I loved the first book - Spin, and expected more of the same from the sequel. While this is still a great character novel, it unfortunately simply has much less actually happen throughout the book. Part of this is because it covers a much shorter time span than the first novel did, but with that aside it still lacks any significant events to drive the characters forward.
If you loved the first book, you'll still enjoy this one, but fair warning, it doesn't quite live up to it's predecessor. I'm starting the third one now and hopefully that one improves upon this.
These aren't easily understood, stand-alone books.
The narrator needs some energy drink. If you want to fall asleep to a good book this is it. He has the voice of a bored high school science teacher. It seems he sometimes gets his characters mixed up as well.
If you want to read about the continuing life stories of the characters from "Spin" you are mostly out of luck. This one explores some of the IDEAS presented in the first book and takes the reader into the world beyond the arch - a place both mundane and fantastic. As in "Spin," big weird stuff happens in the sky - an image which I always find compelling. Also as in "Spin," plenty is left unexplained. I have come to love Scott Brick's narrations, and he does a fine job here. I'll say what someone else said in their review as well - it is much better than most science fiction out there.
From my reading history my perfect book would include; a space ship piloted by Ender Wiggin, that is infested by Zombies, who are being hunted by Drizzt Do'Urden and Lestat, while Joe Ledger and Amy Harper Bellafonte try to keep the ship from distroying Middleguard. The Sequal would be from Bean's perspective, with an epilogue by Malcolm Gladwell.
SPOILER SPOILER(Kinda) If you read Spin and are looking for additional material on Tyler Dupree and his life as a fourth, your out of luck. It seems to me he is treated as an afterthought where he is only discussed for a few paragraphs. Diane is in it more in the later chapters but more as an auxiliary character. Read the summary and expect nothing else because you wont get it. But it is a decent book with more info on the hypotheticals. The ending is a bit of a letdown the climax was less than insightful an more or less just a restating of what was discussed by Jason Lawton. Robert Wilson should have just finished Spin with one word END.
I can understand why many did not enjoy Axis as much as they did Spin. Axis goes much further into the bazaar than Spin did. Though the human story element isn't as strong in this book, for those like me who want to delve deeper into the Hypotheticals, though, I believe you'll enjoy it. It would have been nice, however, if the character links between the two books were stronger.

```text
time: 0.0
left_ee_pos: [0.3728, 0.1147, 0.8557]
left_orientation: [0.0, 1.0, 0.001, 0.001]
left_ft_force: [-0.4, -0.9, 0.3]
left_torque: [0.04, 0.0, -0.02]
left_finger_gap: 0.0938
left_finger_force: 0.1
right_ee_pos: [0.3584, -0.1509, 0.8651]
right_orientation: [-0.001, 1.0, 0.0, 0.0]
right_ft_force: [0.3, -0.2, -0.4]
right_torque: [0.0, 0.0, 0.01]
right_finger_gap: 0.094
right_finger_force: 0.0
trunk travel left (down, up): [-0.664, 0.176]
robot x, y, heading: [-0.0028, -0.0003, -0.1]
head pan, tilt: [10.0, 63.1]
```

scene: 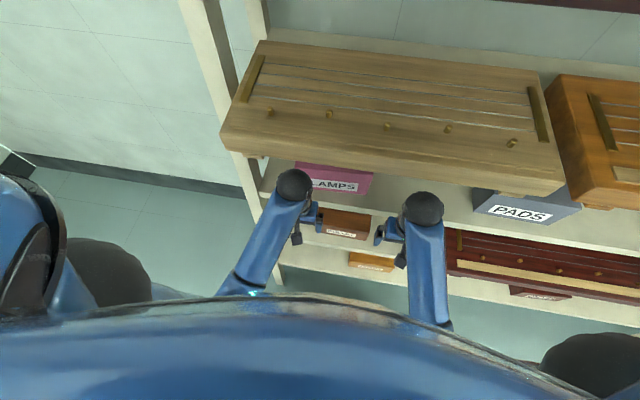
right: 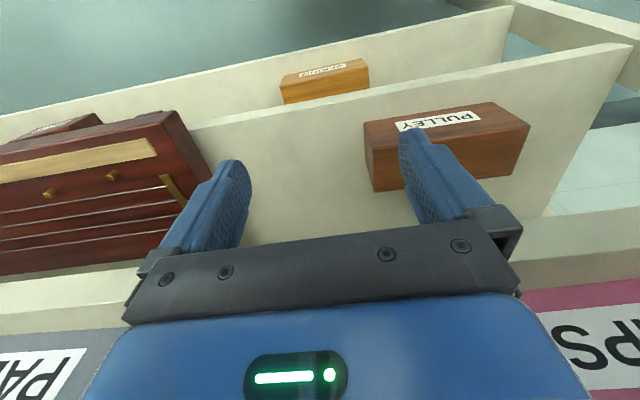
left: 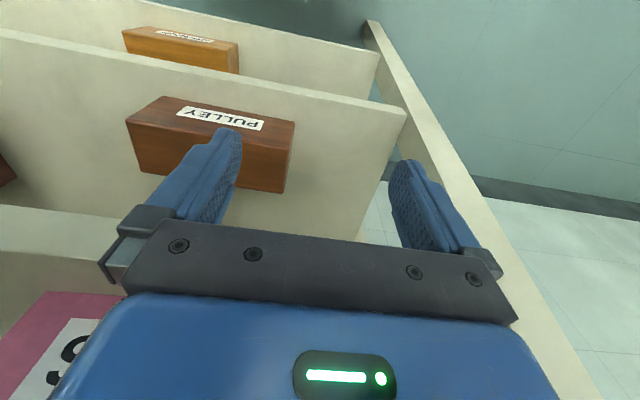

I don't write many reviews. I would recommend Spin to anyone who likes good, thought provoking Sci Fi. I wouldn't recommend Axis to anybody. Frankly I thought Spin ended well enough to be a stand alone book. I was interested to see how the author would continue the story but it seems more like he didn't.
Weak characters. Weak, uninteresting plot backed by a couple of good ideas which aren't necessarily new from the book Spin. Normally the second book of a trilogy gets lower reviews, but this book has me less than interested and wondering why even bother trying to make this a trilogy at all? It almost seems like it was continued by a different author. Not recommended. I finished it but in the end couldn't care less what was happening.
I'm waiting to see how the series ends. If its ends well than I am okay with working through this one. I know that one of the characters you think is dead is a part of the next book. So we will see! As a stand alone the book was only ok.